* Graphic: Sterling and gilt yields bit.ly/2dgAXn1
* Graphic: World FX rates in 2017 tmsnrt.rs/2egbfVh
* Graphic: Trade-weighted sterling since Brexit vote tmsnrt.rs/2hwV9Hv
By Ritvik Carvalho
LONDON, Feb 27 Sterling hit a 12-day low against
the dollar on Monday, as talk of another possible Scottish
independence vote added to fears about Britain's future as it
prepares to leave the European Union.
A report in the Times newspaper said British Prime Minister
Theresa May is preparing for Scotland to call a fresh
independence referendum in March, to coincide with the
triggering of Article 50 -- Britain's formal notification to
leave the EU.
Traders said that had weighed on the pound, which
skidded by as much as 0.7 percent to $1.2384 in early European
trade - its lowest in nearly a fortnight - but had recovered
some of those losses by 1350 GMT, last trading down 0.4 percent
A separate report in the Telegraph newspaper reported that
May is planning to curb freedom of movement for EU citizens as
soon as she triggers Article 50.
A spokesperson for the prime minister said the threat of a
fresh Scottish independence vote was creating unnecessary
uncertainty and division, and that the prime minister has not
yet set a timetable for her migration policies, which gave the
pound some relief.
"While (a second Scottish referendum is) a tail risk at this
stage ... such risks are yet to be adequately priced into the
currency," ING FX strategist Viraj Patel wrote in a note to
Against the euro, sterling fell 0.7 percent to a one-week
low of 85.35 pence per euro.
Analysts also pointed to the likelihood that a merger to
create Europe's biggest stock exchange would be scuppered as a
reason for sterling's weakness on the day.

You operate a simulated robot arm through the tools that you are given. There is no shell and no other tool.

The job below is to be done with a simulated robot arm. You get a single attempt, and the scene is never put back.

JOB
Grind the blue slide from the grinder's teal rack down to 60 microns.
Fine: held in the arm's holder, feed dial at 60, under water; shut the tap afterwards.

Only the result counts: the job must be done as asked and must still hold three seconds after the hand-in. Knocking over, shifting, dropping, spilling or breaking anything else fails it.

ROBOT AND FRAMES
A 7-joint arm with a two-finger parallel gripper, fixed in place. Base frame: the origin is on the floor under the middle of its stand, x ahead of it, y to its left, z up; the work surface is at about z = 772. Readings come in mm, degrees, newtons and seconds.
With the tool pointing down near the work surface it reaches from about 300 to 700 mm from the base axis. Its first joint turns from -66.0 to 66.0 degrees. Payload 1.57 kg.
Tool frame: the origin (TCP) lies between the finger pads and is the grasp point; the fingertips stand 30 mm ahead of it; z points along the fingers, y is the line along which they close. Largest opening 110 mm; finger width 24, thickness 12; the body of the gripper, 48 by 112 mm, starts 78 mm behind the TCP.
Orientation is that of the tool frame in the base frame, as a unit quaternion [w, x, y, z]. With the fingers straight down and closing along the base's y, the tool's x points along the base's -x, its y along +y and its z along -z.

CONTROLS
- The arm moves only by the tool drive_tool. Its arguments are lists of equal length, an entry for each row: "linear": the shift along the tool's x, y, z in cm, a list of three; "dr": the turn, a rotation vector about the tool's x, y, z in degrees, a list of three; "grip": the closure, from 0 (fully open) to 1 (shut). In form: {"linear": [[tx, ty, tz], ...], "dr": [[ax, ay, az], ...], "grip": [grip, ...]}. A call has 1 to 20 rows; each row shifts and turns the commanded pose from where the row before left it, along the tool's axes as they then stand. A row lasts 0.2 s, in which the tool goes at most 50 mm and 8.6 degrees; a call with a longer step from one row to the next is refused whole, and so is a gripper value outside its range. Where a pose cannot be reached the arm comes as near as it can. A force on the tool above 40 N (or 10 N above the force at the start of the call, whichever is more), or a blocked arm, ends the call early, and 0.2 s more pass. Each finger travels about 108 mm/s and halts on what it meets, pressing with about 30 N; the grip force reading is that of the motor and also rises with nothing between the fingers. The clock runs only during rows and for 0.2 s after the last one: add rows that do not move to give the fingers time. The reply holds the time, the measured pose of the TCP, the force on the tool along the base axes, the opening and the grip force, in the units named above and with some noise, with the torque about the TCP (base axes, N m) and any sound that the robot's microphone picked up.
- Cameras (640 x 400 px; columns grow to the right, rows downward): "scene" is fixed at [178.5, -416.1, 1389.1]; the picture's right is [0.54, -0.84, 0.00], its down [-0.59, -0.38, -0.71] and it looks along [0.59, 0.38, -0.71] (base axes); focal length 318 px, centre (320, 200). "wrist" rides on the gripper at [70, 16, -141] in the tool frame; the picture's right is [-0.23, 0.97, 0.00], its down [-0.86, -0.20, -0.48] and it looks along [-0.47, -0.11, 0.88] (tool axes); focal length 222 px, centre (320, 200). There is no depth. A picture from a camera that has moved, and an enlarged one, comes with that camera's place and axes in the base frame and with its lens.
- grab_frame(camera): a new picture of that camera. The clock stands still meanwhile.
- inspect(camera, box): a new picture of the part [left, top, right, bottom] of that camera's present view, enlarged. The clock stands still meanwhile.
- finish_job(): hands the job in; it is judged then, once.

"The merger between LSE and Deutsche Boerse may be off the
table and I think that's flagged sentiment," said Richard
Cochinos, European head of G10 currency strategy at Citi.
Sterling has lost nearly a fifth of its value since Britain
voted to leave the European Union in a referendum last June,
with data providing a mixed picture of the British economy.
A survey on Monday showed optimism among businesses in
Britain's services sector is now higher than at any time since
June's vote to leave the European Union, despite the prospect of
rising costs and prices eroding profits.
Associated British Foods, owner of discount fashion
retailer Primark, said it was not seeing any signs that British
consumers were starting to rein in spending, contradicting
official data which has pointed to a slowdown.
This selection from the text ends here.